Other than having absolutely no real value except to scammers and thieves, cryptocurrency has no real value. But a lot of money gets laundered through crypto these days, so people will spend gobs of real currency building data centers to generate more cryptocurrency. These data centers efficiently dump nearly all the externalities of crypto mining onto their neighbors, except for the externalities crypto already dumps on just about everybody else. Oh, don't let me forget that simulated artificial intelligence also needs big data centers:

Across the country, from Indiana to Oregon, companies such as Amazon, Meta and Microsoft are building data centers on sites that can stretch over 1,000 acres, ringed with guard towers and razor wire fences.

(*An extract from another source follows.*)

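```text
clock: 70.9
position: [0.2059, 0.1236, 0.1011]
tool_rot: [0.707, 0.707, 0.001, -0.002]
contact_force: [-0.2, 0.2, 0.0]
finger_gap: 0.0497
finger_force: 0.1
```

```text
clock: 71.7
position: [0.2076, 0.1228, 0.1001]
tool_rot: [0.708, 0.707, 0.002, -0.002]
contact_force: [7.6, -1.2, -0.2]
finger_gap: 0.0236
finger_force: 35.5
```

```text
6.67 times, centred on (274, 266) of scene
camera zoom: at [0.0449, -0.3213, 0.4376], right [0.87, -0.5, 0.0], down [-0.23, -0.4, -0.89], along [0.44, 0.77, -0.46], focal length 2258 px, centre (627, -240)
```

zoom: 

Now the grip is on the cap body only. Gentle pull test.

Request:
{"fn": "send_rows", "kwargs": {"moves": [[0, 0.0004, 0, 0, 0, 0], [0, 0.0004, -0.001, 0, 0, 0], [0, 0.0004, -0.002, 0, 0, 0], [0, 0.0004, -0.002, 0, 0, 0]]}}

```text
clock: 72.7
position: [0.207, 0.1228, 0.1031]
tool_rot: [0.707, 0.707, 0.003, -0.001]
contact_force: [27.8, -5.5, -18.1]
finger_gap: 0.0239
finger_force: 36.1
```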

People who live near one Northern Virginia center have complained that the mechanical whir of the fleet of industrial fans needed to cool the sensitive computer equipment inside can sound like a leaf blower that never turns off. Cooling the heavy equipment also diverts great volumes of water even in places where it’s scarce. And some of the costs of powering the centers are shouldered by utility customers, in the form of hundreds of dollars a year added to household energy bills.

Local leaders who run interference on behalf of tech giants often play up the benefits, particularly the jobs and advanced technical training opportunities they tout. Recently, a small but growing number of officials have begun to question these deals. In Georgia, where electricity demand and energy grid strain from more than 50 data centers pushed residential utility bills up almost $200 a year on average per household, state senators passed a bill earlier this year that would pause tax incentives for data center development for the next two years.

One thing Cooper doesn't suggest: increasing penalties on public officials who benefit personally from their offices. But that would undermine American-style democracy, wouldn't it?

Comments (1) -

  • Yak

    9/17/2024 5:00:32 AM +00:00 |

    One wonders a few things about such enormous and resource-hogging facilities--and I'm deliberately avoiding the obvious allusion "your scientists were so preoccupied with whether or not they *could*, they didn’t stop to think if they *should*." Oops...
    1) Cooling so many power-hungry computers requires huge amounts of water. Why? If the earth below a general, relatively shallow depth of 1-2 meters remains around 13C, BUILD THE DAMNED THING UNDERGROUND and use the natural differential of geothermal to a) cool the f-ing equipment and b) generate some of the electricity needed to add cooling as well as providing a bit of all that freaking power the machines need.
    2) Why not add additional geothermal taps to generate more electricity? Or, if the facility is close enough to an oceanic coast, build a wave-capture generation facility to convert the ocean's wave power into electric current? Or, if the facility is located in a region known for winds, install wind turbines to generate electricity? Or, if the facility would otherwise be inundated by the sun (if it weren't underground), throw up a massive solar farm. Heck, we've got a bunch of those all around us in central New York state, a notoriously bass-ackwards area that despises change.
    3) Why are we giving tax breaks to companies who still refuse to pay a real living wage to their employees? If a single employee needs public assistance to survive despite full-time employment by one of these "progressive" companies, no tax breaks for those companies.
    Maybe if we forced companies to fully shoulder the costs of their endeavors themselves rather than wiping their little tushies with false profits by picking the pockets of all the real people living nearby, they *might* start to learn that we've truly had enough of their bullsh*t.